Example: Minimizing Arc Length

OK, that was a whole bunch of machinery to set up. Let’s finally put it to good use! Here, we solve a simple problem: that of minimizing the arc length of a curve in the plane. More specifically, we restrict to paths connecting $a = (0, 0)$ to $b = (1, 1)$. The formula for arc length, as you may recall, is given by the functional $$J(y) = \int_a^b \sqrt{1 + y’^2}\ dx.$$

Computing the Euler-Lagrange equation, we get $$\frac{d}{dx}\frac{\partial f}{\partial y’} - \frac{\partial f}{\partial y} = \frac{d}{dx} \left( \frac{y’}{\sqrt{1 + y’^2}} \right) - 0 = 0$$ In other words, we require that $$\frac{y’}{\sqrt{1 + y’^2}} = C$$ for some constant $C$. Rearranging things, gives $$y’^2(1 - C^2) = C^2 \implies y’ = \pm \frac{C}{\sqrt{1 - C^2}}.$$ We can just substitute $c_1 = \pm \frac{C}{\sqrt{1 - C^2}}$ to get $y’ = c_1$. Thus, an extremal of $J$ must have the form $$y(x) = c_1x + c_2,$$ where $c_2$ is a constant of integrate.

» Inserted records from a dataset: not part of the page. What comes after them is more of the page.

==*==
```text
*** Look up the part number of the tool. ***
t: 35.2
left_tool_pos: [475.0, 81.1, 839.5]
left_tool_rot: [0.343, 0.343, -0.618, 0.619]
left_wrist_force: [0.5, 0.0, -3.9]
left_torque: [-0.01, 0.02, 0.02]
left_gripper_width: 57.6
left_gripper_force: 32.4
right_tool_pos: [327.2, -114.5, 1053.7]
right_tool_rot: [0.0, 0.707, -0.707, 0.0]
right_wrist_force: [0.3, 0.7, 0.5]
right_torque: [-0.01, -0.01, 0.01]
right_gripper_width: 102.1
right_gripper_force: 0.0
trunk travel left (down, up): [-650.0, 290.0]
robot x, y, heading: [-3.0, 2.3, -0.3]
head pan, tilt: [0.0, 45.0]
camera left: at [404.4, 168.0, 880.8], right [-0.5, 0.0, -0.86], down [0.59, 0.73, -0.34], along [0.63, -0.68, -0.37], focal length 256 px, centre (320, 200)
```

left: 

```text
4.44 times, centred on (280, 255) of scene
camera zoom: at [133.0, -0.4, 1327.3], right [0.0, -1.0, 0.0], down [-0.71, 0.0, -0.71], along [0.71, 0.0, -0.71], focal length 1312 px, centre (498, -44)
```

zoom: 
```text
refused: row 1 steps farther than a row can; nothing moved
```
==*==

However, we can use the boundary condition $y(0) = 0$ to find that $c_2 = 0$. Similarly, $y(1) = 1$ gives $c_1 = 1$. Thus, the shortest path (the one with minimal arc length) connecting $(0, 0)$ to $(1, 1)$ is the straight line $y = x$.

This is a simple example, but it illustrates the power of the variational calculus.